> **Dataset content**:
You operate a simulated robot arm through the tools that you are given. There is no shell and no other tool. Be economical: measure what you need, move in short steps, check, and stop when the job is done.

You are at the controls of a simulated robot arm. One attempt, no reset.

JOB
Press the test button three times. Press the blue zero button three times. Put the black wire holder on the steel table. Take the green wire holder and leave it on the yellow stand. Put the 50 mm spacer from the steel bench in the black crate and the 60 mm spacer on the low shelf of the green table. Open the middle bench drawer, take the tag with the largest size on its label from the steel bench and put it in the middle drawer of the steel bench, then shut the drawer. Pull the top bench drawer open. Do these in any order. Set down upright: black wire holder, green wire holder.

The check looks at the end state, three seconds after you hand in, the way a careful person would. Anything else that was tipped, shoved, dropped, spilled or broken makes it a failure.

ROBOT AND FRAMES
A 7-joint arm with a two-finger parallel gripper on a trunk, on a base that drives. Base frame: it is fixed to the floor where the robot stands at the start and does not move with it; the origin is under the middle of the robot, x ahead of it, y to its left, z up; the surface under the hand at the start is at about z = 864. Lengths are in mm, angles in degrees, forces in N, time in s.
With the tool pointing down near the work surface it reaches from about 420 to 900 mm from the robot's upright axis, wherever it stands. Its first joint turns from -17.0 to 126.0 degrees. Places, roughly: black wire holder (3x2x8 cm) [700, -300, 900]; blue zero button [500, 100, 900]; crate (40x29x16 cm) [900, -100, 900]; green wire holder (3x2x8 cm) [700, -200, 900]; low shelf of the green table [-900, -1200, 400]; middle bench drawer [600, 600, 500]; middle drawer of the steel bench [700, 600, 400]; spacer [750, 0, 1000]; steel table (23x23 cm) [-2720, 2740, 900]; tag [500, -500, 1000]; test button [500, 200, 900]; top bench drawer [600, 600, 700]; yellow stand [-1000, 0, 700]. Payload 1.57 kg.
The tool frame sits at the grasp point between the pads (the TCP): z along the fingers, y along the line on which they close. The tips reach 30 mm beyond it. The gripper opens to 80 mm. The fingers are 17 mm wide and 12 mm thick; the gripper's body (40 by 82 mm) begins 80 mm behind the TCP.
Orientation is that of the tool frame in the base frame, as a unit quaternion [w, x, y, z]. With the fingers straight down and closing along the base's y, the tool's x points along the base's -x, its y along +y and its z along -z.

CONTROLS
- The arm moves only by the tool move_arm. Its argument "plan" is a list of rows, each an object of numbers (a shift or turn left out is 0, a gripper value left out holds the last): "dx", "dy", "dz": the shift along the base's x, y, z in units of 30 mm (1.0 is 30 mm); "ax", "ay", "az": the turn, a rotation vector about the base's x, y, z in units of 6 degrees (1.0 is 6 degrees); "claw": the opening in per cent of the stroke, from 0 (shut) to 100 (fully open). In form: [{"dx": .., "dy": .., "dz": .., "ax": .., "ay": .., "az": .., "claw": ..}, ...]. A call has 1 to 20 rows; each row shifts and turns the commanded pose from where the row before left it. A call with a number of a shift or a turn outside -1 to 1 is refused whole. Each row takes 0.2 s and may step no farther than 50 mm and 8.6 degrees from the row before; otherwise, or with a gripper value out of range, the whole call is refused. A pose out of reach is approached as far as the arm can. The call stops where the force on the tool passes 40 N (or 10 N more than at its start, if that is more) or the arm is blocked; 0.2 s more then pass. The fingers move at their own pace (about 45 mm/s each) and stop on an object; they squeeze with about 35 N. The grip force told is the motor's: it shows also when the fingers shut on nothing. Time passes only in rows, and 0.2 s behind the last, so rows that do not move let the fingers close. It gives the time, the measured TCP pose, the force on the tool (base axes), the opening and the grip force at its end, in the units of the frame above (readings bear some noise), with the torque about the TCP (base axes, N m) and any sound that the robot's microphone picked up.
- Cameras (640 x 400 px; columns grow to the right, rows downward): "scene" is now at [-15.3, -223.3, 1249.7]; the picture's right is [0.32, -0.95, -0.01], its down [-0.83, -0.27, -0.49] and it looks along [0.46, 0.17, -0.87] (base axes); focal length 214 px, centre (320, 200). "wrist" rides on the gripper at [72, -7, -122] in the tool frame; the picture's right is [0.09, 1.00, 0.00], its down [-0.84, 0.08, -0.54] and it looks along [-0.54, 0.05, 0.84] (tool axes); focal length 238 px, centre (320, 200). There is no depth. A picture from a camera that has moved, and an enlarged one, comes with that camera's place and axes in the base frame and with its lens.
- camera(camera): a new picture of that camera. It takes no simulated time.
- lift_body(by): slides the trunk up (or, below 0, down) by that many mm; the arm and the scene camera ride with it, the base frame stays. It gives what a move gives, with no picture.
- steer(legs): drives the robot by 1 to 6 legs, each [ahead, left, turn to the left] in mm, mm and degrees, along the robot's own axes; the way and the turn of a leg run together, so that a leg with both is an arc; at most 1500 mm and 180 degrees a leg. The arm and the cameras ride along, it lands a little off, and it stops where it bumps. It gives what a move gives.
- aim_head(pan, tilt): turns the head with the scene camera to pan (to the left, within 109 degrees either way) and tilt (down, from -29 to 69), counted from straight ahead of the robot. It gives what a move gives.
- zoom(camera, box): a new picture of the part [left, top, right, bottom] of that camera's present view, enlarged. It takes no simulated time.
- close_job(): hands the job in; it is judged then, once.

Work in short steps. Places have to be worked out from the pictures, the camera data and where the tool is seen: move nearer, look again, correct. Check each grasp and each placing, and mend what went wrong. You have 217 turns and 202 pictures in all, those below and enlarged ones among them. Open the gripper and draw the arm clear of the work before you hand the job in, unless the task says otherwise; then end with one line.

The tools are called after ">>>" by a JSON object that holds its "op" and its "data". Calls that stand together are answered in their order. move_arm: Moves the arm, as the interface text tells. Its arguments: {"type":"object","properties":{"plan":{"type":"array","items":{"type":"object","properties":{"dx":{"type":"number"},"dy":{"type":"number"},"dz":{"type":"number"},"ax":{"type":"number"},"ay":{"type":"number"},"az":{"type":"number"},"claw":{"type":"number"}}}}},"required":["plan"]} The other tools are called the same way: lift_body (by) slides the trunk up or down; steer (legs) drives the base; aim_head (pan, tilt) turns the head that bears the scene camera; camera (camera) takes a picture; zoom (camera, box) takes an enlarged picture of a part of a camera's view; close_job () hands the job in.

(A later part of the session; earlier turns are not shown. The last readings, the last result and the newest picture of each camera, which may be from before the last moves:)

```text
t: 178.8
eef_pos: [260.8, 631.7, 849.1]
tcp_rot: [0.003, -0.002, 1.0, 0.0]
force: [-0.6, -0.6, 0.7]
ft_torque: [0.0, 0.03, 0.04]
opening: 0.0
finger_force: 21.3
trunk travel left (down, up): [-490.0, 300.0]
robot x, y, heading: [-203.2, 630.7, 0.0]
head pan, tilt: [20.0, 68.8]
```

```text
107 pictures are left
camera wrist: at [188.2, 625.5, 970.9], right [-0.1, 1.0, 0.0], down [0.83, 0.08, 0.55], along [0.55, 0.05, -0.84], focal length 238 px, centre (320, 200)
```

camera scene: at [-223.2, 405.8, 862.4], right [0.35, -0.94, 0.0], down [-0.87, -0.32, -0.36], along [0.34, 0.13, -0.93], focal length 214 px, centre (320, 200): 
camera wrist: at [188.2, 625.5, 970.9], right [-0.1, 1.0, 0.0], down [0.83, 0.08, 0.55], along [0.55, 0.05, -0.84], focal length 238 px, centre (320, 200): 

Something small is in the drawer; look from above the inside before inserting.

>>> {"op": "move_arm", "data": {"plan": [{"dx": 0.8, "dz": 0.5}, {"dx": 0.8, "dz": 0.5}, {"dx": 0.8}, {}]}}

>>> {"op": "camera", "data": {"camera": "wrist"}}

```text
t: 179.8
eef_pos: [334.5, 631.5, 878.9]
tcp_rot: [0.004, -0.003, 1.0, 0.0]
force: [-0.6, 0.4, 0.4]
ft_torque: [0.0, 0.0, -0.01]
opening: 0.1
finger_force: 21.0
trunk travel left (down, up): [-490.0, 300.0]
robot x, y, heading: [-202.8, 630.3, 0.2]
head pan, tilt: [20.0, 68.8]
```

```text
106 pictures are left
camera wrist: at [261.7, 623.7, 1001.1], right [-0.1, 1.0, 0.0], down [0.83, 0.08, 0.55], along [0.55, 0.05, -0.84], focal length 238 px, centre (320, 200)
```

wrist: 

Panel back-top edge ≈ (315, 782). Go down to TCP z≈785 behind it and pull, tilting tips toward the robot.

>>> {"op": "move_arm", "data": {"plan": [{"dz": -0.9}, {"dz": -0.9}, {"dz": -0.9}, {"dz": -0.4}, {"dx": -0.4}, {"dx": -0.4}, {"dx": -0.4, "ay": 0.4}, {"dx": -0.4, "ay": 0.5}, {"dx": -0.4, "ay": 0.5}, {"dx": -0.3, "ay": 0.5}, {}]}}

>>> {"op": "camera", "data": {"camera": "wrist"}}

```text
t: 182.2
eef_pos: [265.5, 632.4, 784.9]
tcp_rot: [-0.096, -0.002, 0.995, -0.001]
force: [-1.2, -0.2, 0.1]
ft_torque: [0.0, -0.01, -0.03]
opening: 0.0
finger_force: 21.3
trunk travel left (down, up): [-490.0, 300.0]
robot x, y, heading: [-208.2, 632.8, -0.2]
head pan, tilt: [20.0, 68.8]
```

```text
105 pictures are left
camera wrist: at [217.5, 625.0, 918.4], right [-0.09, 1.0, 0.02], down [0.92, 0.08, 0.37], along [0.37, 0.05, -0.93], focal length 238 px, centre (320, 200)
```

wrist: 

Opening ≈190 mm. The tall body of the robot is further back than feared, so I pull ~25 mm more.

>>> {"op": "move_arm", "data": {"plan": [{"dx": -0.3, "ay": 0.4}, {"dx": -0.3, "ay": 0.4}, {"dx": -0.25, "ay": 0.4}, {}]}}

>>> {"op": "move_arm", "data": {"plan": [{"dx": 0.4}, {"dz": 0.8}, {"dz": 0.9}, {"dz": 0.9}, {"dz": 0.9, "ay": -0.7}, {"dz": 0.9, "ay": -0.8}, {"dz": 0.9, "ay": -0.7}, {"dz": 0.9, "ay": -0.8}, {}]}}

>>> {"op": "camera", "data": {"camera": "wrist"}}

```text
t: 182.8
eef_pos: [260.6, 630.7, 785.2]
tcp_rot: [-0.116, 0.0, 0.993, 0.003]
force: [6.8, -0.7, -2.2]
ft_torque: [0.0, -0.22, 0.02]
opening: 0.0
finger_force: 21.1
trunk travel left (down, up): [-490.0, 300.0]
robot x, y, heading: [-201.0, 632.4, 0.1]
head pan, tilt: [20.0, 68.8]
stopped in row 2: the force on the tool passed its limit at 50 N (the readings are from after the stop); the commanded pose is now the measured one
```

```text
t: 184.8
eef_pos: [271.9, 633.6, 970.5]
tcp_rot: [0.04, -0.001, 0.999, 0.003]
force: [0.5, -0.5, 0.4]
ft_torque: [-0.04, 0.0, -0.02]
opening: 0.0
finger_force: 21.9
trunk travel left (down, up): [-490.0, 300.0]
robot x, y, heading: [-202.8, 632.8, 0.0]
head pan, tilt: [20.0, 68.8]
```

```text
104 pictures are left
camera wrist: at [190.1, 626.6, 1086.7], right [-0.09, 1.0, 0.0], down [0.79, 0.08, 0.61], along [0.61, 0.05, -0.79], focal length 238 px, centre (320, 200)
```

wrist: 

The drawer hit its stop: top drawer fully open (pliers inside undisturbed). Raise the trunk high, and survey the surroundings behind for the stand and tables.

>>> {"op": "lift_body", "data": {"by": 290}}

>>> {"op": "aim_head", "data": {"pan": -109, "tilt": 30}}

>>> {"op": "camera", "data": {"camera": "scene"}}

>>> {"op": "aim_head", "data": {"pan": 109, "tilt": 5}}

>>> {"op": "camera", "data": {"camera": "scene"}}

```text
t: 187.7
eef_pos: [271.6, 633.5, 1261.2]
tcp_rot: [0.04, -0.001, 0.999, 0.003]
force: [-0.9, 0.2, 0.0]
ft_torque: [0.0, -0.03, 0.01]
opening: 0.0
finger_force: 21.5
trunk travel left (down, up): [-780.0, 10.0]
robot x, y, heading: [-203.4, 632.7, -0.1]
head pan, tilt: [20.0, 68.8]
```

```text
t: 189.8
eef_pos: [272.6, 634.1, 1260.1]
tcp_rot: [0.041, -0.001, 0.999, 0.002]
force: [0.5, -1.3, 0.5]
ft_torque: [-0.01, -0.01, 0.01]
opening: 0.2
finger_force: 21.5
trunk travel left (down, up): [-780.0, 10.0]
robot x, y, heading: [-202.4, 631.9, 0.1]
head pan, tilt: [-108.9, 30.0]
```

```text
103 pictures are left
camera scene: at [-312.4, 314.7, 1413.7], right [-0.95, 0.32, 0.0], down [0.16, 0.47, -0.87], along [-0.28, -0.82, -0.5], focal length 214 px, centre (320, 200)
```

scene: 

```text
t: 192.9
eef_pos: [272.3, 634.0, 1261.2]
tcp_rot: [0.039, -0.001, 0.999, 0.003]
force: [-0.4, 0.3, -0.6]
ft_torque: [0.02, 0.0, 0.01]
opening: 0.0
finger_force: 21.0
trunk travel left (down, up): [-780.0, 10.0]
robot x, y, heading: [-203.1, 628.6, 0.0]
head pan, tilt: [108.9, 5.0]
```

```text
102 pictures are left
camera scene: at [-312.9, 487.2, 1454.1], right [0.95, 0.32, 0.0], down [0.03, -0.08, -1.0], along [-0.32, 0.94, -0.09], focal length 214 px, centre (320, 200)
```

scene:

> **What needs to be done**: Give back exactly the stretch that opens on the line with "You are at the" and closes on the line with "Press the test".

> **Solved exercise**:
You are at the controls of a simulated robot arm. One attempt, no reset.

JOB
Press the test button three times. Press the blue zero button three times. Put the black wire holder on the steel table. Take the green wire holder and leave it on the yellow stand. Put the 50 mm spacer from the steel bench in the black crate and the 60 mm spacer on the low shelf of the green table. Open the middle bench drawer, take the tag with the largest size on its label from the steel bench and put it in the middle drawer of the steel bench, then shut the drawer. Pull the top bench drawer open. Do these in any order. Set down upright: black wire holder, green wire holder.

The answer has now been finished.